* _Document text_
************

Il n’y a pas de prix à l’infini calme de la mer, à la course
perpétuelle des nuages au-dessus des flots, au déroulement d’un paysage de
fjords, la baie vitrée de la cabine ouverte, le canapé tourné vers l’extérieur
et glisser dans le sommeil devant un tel spectacle. Il n’y a pas de prix à la
jouissance de la liberté, marcher sur un trottoir stockholmois, tallinnois ou
copenhagois . Il n’y a pas de prix aux collections de peinture de
l’Ermitage ; par contre il y en a un pour tout le reste sur une croisière,
et bien trop élevé pour cette forme de prise d’otages festive à destination des
blaireaux de luxe.
Sur le papier, ça avait l’air sympa, il y avait surtout le
but suprême de tout ce périple : visite de Saint-Pétersbourg et de
l’Ermitage. Va pour l’offre baltique d’une semaine d’un célèbre croisiériste
italien, pas celui du naufrage sur l’île de Gilio, l’autre, mais c’est quasi du
pareil au même. Tout d’abord, il y a le bateau, le bâtiment et le nom tombe
fort bien. Imaginez une sorte de super-résidence plouc de nouveaux riches de
quinze étages, plus les cheminées, quatre cage d’escaliers et des espaces
communs dégoulinants de miroirs, de balustrades en laiton, de moquettes à gros
motifs et agrémentés de palmiers momifiés dans des cache-pots m’as-tu-vu. Tout
est conçu selon une conception vantarde du bon goût qui se situe entre un bar
d’hôtel quatre étoile supérieur pour meetings de représentants de commerce au
bord d’une autoroute, le théâtre du palais de Beaulieu et le salon de thé
Martel dans l’ancienne Uniprix à Genève. Rien n’est trop moche pour donner
l’impression au client qu’il en a pour son argent. De loin, le navire qui porte
forcément un nom en –a (Fortuna, Poesia, Luminosa, Concordia, Et-mon-c…-c’est
de la pouletta) barre l’horizon de sa masse compacte et disgracieuse de HLM de
grande densité. La chose flotte miraculeusement et, pourtant, elle tient plus
du fer à repasser que de la marine. La bonne nouvelle, lorsqu’on est à bord, on
arrive presque à oublier la laideur extérieure de la chose.

************

* _Source material_
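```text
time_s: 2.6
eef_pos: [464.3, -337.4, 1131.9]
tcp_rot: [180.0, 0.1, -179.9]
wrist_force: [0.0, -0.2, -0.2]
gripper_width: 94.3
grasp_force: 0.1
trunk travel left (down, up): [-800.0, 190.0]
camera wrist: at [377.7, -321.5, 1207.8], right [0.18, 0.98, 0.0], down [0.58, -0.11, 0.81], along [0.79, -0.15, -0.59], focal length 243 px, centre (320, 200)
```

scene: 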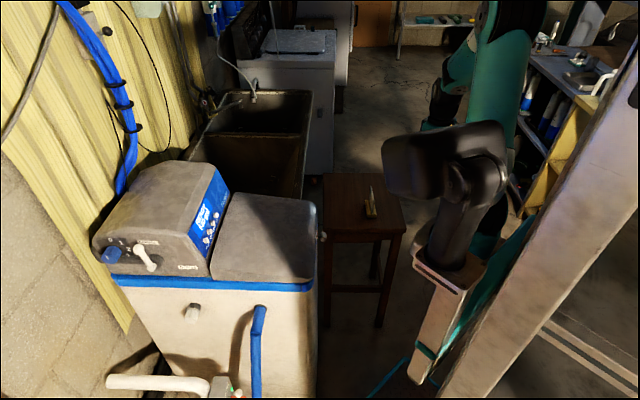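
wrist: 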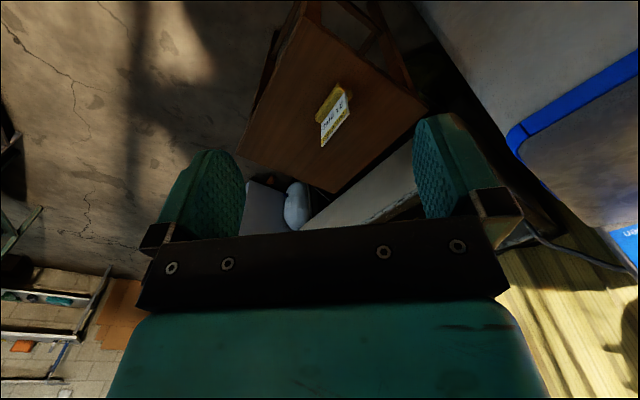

************

* _Short exercise_
Write the next part of the document text, the one that starts with "Il n’y a pas de prix à l’infini".

* _The answer_
La vie à bord est faite d’une succession de courtes
séquences innombrables propres à remplir la vacuité de la vie des foules. On
impose des horaires en mine de rien (repas, buffets, spectacles, activités,
excursions, etc., pire qu’à la caserne, on en vient presque à regretter sa vie
en milieu laborieux). Chacune de ces activités revêt un aspect festif et
exceptionnel, ponctuée de bravi et d’applaudissements. C’est tout juste si une
équipe d’animateurs ne débarquent pas dans votre cabine pour offrir à
l’admiration générale le fait que vous ayez tiré la chasse d’eau. Univers
gentillet et infantilisant, insouciant et onéreux, débilitant et humiliant au
final. Les spectacles sont dignes de la programmation d’une première partie de
soirée sur M6 et dans un décors ! Une sorte de Las Vegas au rabais en
carton-pâte et faux plafond dans un genre italianisant. Cette absence de goût
se retrouve strictement partout. J’ai dû passer une semaine à dîner d’une
boustifaille chichiteuse et quelconque avec vue imprenable sur des barbouillis
représentant approximativement des villas palladiennes. Quant aux excursions,
parlons-en, vous êtes dans votre bulle, ou plutôt votre bocal et on vous
promène de ci, ce là en autobus sans jamais avoir le temps de goûter à l’air du
temps. Quand vous avez la possibilité de vous déplacer seul, d’accéder à la
ville sans passer par l’arnaque d’un transit organisé à prix d’or (sous des
tonnerres d’applaudissements) par le croisiériste, vous pénétrez dans une
petite ville, Tallinn par exemple, avec quelques cinq à six mille autres
touristes en quête d’exotisme. Impossible de rien voir, de rien visiter, les deux autres navires qui mouillent aussi pour
la journée dégueulent une foule qui piétine tout, occupe tout l’espace et
l’honnête homme n’a plus qu’à boire le calice de la honte et de la déception
jusqu’à la lie. A Stockholm, l’escale était trop courte pour entreprendre une
visite sérieuse de la ville, et à Copenhague, les autorités danoises, pas
folles, ont inventé mille chicanes pour interdire au touriste un accès trop
aisé en masse au centre-ville. L’honnête homme n’a qu’à marcher, ou prendre le
taxi, il n’a qu’à payer … Comment ne pas comprendre les préventions des
Copenhagois. Cette foutue croisière a failli me brouiller avec la capitale
danoise que, pourtant, j’adore.
En croisière, on touche au faîte de l’ineptie kafkaïenne.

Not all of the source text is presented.